Serie: Die anlaufenden Filme in deutschen Kinos vom 30. November 2017, Teil 16
N.N.
Los Angeles (Weltexpresso) – Das COCO-Team findet seine Geschichte in Mexiko: Die Pixar Animation Studios erkunden ein breites Spektrum an unterschiedlichen Welten in ihren Filmen – von Paris bis zum Great Barrier Reef, vom Weltraum bis zu Monstropolis. Eine genaue Recherche ist der Grundstein für die Erschaffung dieser fantastischen, aber doch glaubwürdigen Welten und all die Figuren, die sie bewohnen – egal ob das bedeutet klassisches Spielzeug zu dekonstruieren oder herauszufinden, wie viele Luftballons nötig sind, um ein Haus abheben zu lassen.
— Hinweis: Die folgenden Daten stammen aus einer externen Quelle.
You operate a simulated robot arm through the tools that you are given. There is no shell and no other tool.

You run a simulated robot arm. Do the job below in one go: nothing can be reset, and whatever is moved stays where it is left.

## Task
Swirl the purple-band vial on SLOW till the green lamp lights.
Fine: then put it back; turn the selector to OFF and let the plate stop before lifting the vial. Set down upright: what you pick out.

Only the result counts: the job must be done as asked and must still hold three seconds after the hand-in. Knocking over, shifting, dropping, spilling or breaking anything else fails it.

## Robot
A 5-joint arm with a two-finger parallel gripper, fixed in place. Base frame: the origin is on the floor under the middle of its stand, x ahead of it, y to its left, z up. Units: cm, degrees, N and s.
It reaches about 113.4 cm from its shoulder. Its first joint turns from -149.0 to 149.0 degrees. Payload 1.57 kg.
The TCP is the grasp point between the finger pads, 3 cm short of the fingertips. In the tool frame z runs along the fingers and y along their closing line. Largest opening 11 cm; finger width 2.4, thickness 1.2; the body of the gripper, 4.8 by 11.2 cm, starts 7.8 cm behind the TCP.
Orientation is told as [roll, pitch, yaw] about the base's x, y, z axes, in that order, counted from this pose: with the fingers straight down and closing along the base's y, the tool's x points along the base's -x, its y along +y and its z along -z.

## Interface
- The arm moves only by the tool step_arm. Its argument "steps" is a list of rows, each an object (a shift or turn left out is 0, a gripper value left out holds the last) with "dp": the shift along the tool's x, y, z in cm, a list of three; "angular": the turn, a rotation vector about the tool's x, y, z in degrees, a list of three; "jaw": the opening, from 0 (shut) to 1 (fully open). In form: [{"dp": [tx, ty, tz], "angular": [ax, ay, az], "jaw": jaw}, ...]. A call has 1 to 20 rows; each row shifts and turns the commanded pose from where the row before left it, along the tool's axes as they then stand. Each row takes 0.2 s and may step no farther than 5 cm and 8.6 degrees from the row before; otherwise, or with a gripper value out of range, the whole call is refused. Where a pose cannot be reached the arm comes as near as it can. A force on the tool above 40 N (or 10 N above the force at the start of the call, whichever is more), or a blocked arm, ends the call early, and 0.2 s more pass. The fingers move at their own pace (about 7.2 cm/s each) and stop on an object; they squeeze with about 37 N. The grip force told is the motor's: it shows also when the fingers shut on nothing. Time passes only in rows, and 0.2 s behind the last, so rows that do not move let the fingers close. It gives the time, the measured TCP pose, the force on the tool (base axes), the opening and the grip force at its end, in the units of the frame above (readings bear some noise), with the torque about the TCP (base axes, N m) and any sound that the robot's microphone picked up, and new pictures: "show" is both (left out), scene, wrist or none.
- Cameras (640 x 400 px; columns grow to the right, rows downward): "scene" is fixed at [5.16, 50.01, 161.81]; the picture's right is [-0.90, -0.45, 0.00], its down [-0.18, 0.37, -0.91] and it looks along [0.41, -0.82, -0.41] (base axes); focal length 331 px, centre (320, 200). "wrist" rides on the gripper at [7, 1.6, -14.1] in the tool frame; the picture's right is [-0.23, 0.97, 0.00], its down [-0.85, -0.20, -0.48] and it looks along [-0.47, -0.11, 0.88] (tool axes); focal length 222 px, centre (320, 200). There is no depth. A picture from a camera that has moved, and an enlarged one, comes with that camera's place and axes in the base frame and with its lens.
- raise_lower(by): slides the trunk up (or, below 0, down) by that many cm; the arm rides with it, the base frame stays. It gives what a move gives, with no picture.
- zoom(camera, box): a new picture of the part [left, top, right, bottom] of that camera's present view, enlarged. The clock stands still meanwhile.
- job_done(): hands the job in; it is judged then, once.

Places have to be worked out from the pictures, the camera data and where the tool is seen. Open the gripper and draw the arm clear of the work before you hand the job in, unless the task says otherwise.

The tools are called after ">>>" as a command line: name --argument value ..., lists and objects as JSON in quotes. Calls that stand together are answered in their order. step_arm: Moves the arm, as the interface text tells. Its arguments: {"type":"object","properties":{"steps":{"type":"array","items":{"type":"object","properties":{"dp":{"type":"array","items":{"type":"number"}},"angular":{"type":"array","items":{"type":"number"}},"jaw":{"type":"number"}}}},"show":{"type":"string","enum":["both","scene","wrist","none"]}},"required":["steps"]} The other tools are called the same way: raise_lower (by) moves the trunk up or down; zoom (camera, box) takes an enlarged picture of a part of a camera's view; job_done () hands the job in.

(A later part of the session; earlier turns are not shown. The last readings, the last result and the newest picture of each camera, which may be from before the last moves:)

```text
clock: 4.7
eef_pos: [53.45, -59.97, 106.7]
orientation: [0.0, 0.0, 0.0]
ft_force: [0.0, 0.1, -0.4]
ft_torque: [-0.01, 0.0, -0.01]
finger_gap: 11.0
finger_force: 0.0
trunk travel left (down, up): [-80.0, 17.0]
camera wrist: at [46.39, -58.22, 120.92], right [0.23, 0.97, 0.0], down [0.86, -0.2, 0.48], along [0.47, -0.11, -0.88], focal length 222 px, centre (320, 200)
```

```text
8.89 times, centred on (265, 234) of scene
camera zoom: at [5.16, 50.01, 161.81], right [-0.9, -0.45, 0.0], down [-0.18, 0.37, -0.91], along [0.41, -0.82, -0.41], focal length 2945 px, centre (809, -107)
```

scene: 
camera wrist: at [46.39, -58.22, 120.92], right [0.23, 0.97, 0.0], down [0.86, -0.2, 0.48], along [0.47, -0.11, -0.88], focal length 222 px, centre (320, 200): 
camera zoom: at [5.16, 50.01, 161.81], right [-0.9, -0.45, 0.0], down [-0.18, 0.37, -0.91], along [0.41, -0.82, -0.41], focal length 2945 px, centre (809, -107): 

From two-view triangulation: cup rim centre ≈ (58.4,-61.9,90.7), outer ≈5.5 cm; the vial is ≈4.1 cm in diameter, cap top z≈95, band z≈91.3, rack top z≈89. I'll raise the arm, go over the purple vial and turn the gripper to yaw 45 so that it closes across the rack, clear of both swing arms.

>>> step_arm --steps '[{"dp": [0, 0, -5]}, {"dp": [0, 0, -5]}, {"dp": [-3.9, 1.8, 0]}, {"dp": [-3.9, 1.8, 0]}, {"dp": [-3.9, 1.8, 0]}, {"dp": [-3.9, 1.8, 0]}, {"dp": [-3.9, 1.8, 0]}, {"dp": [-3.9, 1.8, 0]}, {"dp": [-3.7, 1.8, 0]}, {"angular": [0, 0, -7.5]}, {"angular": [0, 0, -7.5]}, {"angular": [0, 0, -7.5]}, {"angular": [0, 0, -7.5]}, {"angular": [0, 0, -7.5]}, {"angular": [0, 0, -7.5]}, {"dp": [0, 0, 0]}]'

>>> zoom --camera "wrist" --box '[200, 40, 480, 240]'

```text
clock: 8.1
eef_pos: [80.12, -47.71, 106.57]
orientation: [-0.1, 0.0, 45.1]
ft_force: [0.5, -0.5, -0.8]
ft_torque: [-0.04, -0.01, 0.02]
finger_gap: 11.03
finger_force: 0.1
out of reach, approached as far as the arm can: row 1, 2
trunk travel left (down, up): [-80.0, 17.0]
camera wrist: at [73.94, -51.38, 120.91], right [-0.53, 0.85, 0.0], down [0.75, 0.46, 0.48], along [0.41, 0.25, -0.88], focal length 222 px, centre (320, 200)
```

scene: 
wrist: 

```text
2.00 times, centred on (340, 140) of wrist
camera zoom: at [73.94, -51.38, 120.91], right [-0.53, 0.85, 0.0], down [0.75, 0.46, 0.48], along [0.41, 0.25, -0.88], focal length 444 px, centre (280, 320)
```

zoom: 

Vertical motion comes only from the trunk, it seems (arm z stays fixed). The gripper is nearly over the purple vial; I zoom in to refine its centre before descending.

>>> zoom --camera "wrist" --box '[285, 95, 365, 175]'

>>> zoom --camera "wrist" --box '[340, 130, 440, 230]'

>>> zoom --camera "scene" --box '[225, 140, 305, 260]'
Bei COCO wollten die Filmemacher dem Publikum die Möglichkeit geben, vollkommen in jene mexikanische Kultur einzutauchen, die auch der Anker ihrer Geschichte sein sollte. Daher sind sie während ihrer Recherche von ganz verschiedenen Richtungen aus angegangen: Sie haben einen Stab an Beratern und Experten verpflichtet, sich in mexikanische Kunst, Film und Musik vertieft und sind durch ganz Mexiko gereist, um die Menschen und ihre Traditionen mit eigenen Augen zu erleben und zu sehen, wo und wie ihre Figuren leben würden.
KULTURELLE BERATER
Die Filmemacher haben mit einem Team kultureller Berater zusammengearbeitet, zu dem unter anderem auch der politische Karikaturist Lalo Alcaraz, der Dramatiker Octavio Solis sowie die Independent-Produzentin und Aktivistin Marcela Davison Avilés gehörten, die zudem als Autorin und Kennerin des kulturellen Erbes von Mexiko bekannt ist. Diese Beraterinnen und Berater, deren Familien aus Mexiko stammen, haben sich von der Kleidung der Figuren und der Ausstattung der Kulisse bis zur allgemeinen Farbpalette oder den Dialogen in alle Belange des Films eingebracht und so innerhalb des Drehbuchs eine Verschmelzung des Spanischen mit dem Englischen ermöglicht, die keine Übersetzung mehr erforderte. „Das ist es“, sagt Solis, „was unsere Erziehung genau widerspiegelt, denn wir sind ja in zweisprachigen Haushalten aufgewachsen. Auf dem Schulhof haben wir spanisch und englisch natürlich im fliegenden Wechsel gesprochen.“
Solis, der drei Jahrzehnte lang in der Kulturszene der Bay Area gearbeitet hat, erzählt, dass die Filmemacher seinen Kommentaren gegenüber sehr aufgeschlossen waren. „Ich ordne mich nicht gerade oft der Parteilinie unter“, sagt er, „sondern bin mir sehr bewusst, wonach sich die Menschen meiner Kultur sehnen, um sich weiterzuentwickeln und teilzuhaben am Konstrukt des amerikanischen Traums.“
Solis hat die Filmemacher darin bestärkt, die Figuren im Land der Toten nicht zu ernst zu nehmen. „Unsere Art und Weise unsere Vorfahren zu ehren, ist eher heiter und unbeschwert. Wenn jemand im Leben eine Nervensäge war, ist er es wahrscheinlich auch im Tod. Ich glaube der Film fängt das sehr gut ein.“
Alcaraz, einer der führenden und mit seinem Comicstrip La Cucaracha im ganzen Land gelesenen Karikaturisten, unterstützte die Filmemacher sehr in ihrem Vorhaben, sich näher auf das Thema Familie einzulassen. „Latinos“, meint er, „haben oft eine starke Familienstruktur – die Familie kommt immer an erster Stelle. Und das ist es auch, was ich an COCO so liebe“.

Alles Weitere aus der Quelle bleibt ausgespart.